Temperature should be of high concern in SCP analysis compared with precipitation. The correlation of SCP with temperature and precipitation has obvious spatial and seasonal differences. In the main snow cover area, SCD and temperature (spring, autumn, and winter) are negatively correlated in most areas and positively correlated with spring and autumn precipitation, and the areas are similar but opposite in winter. SCS was positively correlated with autumn temperature and negatively correlated with precipitation. SCM was negatively correlated with spring temperature and positively correlated with precipitation.
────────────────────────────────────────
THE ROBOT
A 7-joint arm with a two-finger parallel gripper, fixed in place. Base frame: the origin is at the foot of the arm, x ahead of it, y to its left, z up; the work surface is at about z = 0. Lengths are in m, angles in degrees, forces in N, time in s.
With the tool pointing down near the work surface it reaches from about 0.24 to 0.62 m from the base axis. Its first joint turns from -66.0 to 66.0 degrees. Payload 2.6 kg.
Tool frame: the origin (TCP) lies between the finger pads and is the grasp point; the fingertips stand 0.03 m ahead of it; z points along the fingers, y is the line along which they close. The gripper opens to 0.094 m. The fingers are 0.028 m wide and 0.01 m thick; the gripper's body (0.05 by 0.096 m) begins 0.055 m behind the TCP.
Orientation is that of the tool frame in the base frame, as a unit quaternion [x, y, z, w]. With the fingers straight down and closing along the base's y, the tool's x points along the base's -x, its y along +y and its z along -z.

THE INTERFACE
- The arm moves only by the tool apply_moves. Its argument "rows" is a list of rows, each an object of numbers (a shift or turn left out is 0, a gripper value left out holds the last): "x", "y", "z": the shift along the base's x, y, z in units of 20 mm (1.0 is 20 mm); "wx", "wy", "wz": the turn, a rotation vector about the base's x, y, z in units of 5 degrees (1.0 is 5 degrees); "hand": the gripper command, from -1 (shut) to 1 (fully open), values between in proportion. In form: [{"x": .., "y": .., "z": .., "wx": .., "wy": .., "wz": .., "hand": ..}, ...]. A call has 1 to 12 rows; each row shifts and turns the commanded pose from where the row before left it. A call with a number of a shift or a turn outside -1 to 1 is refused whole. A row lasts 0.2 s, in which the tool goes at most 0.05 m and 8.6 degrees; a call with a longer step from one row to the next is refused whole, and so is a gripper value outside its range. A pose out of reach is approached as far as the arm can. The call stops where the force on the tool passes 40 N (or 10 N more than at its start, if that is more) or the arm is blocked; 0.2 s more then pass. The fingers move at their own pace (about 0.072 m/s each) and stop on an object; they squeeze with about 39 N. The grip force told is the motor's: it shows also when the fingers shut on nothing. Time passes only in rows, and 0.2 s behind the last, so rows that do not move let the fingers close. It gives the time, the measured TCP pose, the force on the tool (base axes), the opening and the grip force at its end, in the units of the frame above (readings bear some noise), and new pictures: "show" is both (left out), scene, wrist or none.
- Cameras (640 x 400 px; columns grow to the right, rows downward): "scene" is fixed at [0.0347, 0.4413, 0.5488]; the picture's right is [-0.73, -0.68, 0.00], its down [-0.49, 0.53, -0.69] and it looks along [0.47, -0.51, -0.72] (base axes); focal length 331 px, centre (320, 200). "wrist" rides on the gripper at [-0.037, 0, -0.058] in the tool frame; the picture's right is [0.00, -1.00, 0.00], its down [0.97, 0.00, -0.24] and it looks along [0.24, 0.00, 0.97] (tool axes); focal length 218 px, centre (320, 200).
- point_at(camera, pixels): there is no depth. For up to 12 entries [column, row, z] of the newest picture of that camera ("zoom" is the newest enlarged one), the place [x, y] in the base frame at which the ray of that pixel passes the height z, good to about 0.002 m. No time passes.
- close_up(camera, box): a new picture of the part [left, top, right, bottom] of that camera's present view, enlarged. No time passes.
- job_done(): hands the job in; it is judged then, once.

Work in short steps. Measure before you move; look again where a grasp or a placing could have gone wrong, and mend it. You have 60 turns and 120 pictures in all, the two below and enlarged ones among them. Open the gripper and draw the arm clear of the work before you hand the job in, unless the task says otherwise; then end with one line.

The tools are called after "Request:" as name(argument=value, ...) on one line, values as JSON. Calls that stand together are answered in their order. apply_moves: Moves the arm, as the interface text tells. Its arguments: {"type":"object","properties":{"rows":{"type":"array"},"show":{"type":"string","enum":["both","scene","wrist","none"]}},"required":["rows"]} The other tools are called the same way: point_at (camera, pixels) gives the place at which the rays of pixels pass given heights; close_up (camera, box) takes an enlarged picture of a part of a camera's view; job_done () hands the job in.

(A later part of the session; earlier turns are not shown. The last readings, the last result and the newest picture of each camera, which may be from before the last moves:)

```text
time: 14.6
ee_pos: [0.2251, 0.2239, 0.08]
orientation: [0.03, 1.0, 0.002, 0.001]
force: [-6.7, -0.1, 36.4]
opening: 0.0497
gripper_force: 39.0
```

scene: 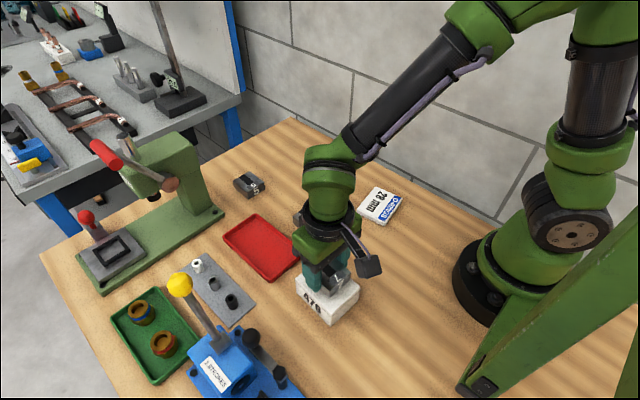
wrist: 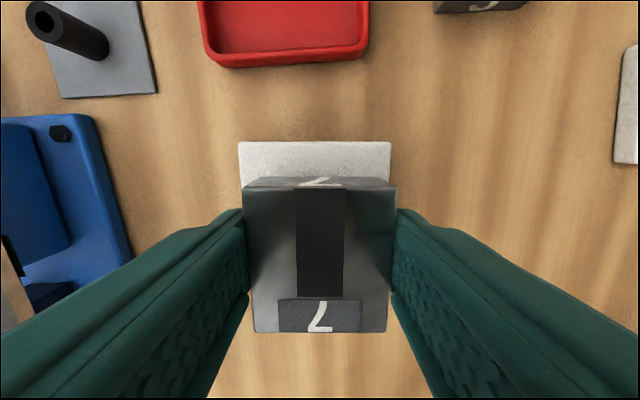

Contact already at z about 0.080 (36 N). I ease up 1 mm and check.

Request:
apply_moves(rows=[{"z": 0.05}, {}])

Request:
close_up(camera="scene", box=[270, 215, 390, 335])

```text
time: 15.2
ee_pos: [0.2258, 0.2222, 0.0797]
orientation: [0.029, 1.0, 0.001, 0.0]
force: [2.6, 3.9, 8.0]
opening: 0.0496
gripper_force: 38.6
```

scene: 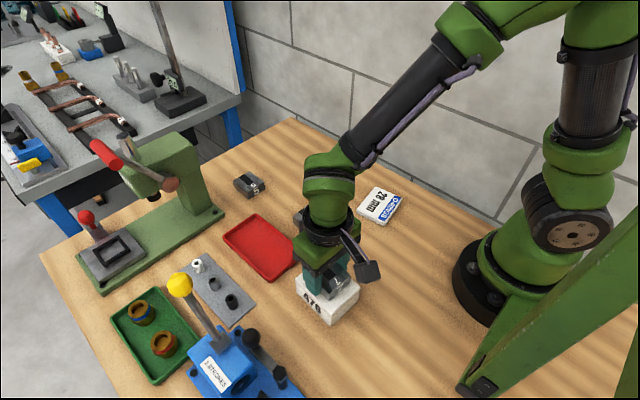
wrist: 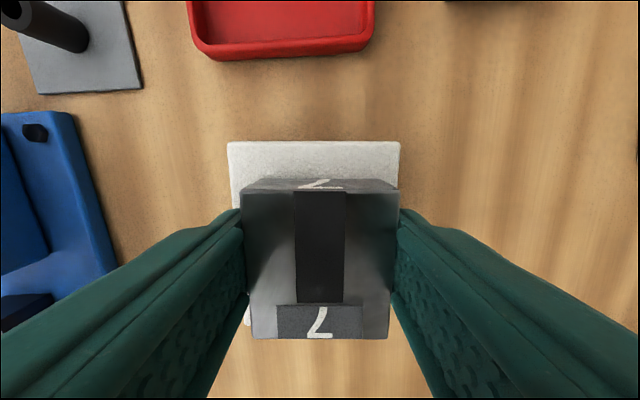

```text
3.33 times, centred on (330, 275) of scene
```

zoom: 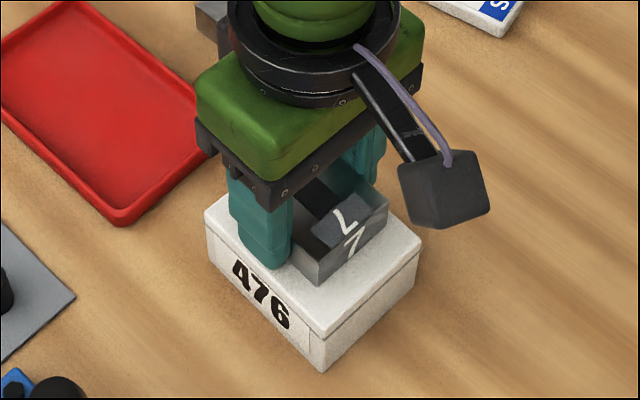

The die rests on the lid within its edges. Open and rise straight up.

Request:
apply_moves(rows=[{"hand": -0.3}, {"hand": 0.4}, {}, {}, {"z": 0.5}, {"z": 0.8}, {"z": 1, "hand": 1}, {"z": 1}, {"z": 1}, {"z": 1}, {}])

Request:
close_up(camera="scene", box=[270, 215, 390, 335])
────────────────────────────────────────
The areas that pass the significance test are mainly in SSA and APA. For SSA, SCD are mainly affected by spring temperature below 1500 m in elevation and are mainly affected by autumn temperature above 1500 m. At different altitudes, SCD are greatly affected by autumn precipitation. At altitudes above and below 3000 m, SCD and winter precipitation show an opposite correlation.

This study explores SCP distribution, changes, and correlations with meteorological and topographic factors in China, providing better results and finer spatial resolution, which contributes to understanding the land surface warming over the past few decades of SCP changes and related climate prediction studies and provides primary support for mountain snow cover.